[WRITTEN REQUEST 1]: Reproduce only the lines of the material below that start at the line containing "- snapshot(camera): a" and stop at the line containing "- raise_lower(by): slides". Keep both end lines.

[DATA SEGMENT]:
▶

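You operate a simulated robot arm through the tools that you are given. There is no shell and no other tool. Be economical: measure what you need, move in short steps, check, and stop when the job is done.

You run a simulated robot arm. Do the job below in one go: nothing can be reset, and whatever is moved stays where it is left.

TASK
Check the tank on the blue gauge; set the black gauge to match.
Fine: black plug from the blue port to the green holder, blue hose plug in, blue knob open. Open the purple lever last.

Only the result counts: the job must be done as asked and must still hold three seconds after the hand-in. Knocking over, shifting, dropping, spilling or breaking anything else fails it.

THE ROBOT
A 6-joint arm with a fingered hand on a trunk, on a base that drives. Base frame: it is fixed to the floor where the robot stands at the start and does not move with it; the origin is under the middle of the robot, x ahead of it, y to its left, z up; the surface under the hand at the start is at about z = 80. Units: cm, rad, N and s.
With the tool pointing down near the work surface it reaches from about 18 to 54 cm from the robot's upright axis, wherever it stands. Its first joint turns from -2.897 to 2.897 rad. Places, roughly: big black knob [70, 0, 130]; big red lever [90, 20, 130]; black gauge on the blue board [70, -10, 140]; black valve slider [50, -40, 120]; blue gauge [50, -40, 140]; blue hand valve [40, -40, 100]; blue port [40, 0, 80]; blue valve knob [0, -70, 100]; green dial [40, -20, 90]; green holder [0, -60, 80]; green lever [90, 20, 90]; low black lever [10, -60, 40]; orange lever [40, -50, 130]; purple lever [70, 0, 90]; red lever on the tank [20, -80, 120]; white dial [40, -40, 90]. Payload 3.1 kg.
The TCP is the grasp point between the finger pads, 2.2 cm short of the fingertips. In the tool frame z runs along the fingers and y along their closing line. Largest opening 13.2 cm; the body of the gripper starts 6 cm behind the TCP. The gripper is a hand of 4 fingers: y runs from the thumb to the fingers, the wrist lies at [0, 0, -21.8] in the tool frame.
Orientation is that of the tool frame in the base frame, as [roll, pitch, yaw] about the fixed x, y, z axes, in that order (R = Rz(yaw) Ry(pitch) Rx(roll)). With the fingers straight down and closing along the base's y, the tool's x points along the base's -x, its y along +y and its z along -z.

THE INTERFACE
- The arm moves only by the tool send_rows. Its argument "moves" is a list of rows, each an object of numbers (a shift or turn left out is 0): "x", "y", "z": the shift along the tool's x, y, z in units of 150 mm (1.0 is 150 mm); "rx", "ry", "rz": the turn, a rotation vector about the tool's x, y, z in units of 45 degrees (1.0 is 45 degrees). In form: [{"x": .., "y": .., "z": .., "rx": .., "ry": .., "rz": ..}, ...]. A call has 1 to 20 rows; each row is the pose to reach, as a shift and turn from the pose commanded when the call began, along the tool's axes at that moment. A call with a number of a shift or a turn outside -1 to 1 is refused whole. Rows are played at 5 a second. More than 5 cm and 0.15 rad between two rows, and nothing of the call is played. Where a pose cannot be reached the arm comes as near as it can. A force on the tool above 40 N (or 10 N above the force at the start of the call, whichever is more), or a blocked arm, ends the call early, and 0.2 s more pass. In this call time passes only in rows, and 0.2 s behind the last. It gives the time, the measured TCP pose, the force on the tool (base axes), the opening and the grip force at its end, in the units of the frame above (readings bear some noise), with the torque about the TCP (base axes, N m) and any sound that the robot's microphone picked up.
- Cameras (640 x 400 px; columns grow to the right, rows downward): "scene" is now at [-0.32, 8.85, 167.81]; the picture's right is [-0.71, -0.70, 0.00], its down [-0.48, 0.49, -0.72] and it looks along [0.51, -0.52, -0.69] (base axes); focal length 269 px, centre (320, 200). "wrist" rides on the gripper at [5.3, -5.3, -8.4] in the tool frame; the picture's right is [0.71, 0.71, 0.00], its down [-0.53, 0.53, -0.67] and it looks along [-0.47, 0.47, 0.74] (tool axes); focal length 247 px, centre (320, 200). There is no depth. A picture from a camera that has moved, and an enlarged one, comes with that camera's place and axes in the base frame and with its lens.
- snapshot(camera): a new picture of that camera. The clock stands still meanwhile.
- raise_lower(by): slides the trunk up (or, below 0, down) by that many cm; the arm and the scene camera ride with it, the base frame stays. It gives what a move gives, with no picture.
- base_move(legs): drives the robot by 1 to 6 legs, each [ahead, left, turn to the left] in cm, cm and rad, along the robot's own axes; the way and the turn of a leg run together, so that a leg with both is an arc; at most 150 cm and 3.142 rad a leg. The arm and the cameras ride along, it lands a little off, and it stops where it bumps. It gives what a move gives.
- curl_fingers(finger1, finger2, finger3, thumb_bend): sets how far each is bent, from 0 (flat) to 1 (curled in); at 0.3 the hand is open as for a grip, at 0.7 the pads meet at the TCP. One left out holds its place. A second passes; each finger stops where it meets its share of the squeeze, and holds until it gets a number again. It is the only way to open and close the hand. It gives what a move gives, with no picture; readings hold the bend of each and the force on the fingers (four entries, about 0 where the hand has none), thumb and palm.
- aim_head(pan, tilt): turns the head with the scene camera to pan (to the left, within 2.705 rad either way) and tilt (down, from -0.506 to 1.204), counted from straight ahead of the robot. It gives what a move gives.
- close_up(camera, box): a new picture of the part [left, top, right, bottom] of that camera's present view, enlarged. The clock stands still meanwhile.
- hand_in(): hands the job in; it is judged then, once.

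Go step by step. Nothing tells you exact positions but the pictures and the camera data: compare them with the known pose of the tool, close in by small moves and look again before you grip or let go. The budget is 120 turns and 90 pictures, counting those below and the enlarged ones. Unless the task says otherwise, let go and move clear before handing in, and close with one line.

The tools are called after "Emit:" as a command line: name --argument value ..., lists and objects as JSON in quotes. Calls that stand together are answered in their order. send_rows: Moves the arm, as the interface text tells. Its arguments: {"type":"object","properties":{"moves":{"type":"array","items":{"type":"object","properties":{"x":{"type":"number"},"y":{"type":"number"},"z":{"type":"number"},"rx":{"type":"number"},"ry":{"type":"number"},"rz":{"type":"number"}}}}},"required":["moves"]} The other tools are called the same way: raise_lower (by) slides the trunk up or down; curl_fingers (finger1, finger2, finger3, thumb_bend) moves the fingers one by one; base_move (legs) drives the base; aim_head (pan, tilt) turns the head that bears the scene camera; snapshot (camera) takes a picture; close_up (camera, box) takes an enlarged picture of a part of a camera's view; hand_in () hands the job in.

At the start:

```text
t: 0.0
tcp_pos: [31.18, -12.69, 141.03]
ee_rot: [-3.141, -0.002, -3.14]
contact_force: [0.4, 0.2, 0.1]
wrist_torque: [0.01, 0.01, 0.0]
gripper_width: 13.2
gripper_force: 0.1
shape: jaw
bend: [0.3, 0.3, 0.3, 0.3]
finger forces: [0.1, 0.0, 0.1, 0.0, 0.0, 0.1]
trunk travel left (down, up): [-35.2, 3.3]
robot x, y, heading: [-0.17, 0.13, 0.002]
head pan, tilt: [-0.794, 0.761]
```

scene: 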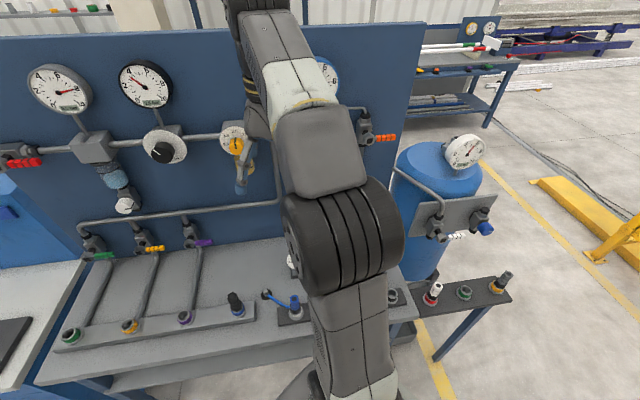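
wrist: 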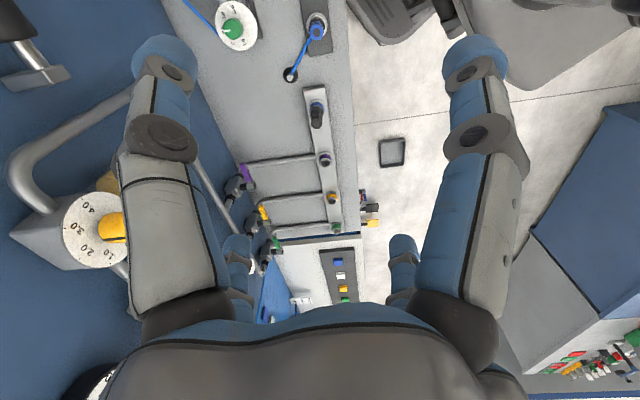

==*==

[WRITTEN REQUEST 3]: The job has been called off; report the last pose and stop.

◀

[WRITTEN REQUEST 2]: Produce the text that comes next in the source document.

[SOURCE DOCUMENT]:
▶

We were pleased to attend the Analytics Frontiers conference on March 30. The Data Science Initiative at UNC Charlotte conducted the conference, and over 400 people attended the all-day event. The audience was excited to hear from the experts in data analytics. Unlike many other conferences, the audience at this event stayed until the very end. Keynote speakers included David Kiron from MIT, Sam Ransbotham from Boston College, and Tom Davenport from Babson College.
There were many breakout and panel discussions in addition to the keynote speakers:
- Panel discussion on UNCC’s Data Science Initiative
- Panel discussion on Big Data – Lies, Damn Lies, and Statistics
- Breakout sessions on various topics including Smart Cities, Security Analytics, Data Analytics for Social Good, Internet of Things, Mobile Analytics, and other topics (see complete Agenda here)
We were not able to attend as many sessions as we would have liked, as they ran in parallel. For this post, we will focus on covering the lunch keynote address from Dr. Tom Davenport – Four Eras of Analytics.
Four Eras of Analytics
Dr. Davenport described the four eras of data analytics, and how the move to cognitive is affecting our world.
Era 1 — Business Intelligence. He described this as traditional analytics.
Era 2 — The Big Data era. He described this era as where we started seeing online "data products".
Era 3 — Where we are today. Analytics are becoming core to many businesses, and now the businesses are working on expanding scale and scope.
Era 4 – Analytics for automated decisions. This era shows a transition from Analytics to Cognitive, with many ‘knowledge tasks’ being automated. The remainder of his talk was on the impact to people, and future concerns for the transition to Cognitive.
Dr. Davenport explained that automation typically results in a displacement of human workers. Industries that heavily automate display a "race to the bottom" on pricing and profits. In the 1800’s automation replaced manual work. In the 1900’s automation replaced administration and service jobs. Now we are seeing automation replace knowledge work (examples below)
Dr. Davenport suggested 10 knowledge work jobs with automatable tasks:
- Teachers/Professors – online content, adaptive learning
- Lawyer – e-discovery, predictive coding
- Accountants – automated audits and tax
- Radiologists – automated cancer detection
- Reporter – automated story writing (a North Carolina example is Automated Insights)

◀

[TASK OUTPUT 1]:
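- snapshot(camera): a new picture of that camera. The clock stands still meanwhile.
- raise_lower(by): slides the trunk up (or, below 0, down) by that many cm; the arm and the scene camera ride with it, the base frame stays. It gives what a move gives, with no picture.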

[TASK OUTPUT 2]:
- Marketer – programmatic buying, focus groups, personalized emails, etc.
- Financial Advisor – robo-advisor (example Betterment)
- Financial Asset Manager – index funds, trading
- Programmer – automated code generation
- Quantitative analysts – machine learning
Dr. Davenport explained that technology is the driving force behind knowledge work automation. He identified analytics and Big Data, machine learning, neural networks, and Cognitive computing (like IBM Watson) as contributors to the change.
If you are a knowledge worker, here are the things he suggested you do:
- Choose to master the details of the system, and know how to make improvements.
- Take a big picture view of computer-driven tasks and decide whether to automate new domains.
- Focus on areas that automation does not do well today.
- Focus on niche knowledge domains that are too narrow to be worth automating
- Be part of it and build the automated systems.
Dr. Davenport concluded by expressing a few concerns. For example, we do not fully understand interconnected decisions well. He cited examples including a flash stock market crash, power outages, and air transportation adjusting to weather events. We need to be able to model dynamic interactions between humans and automated decisions, and have a ways to go.
Data analytics and Data Centers are two areas where North Carolina excels. Thank you to UNC Charlotte for hosting the event, and to all the speakers for sharing their expertise. We look forward to the future and seeing where Cognitive takes us.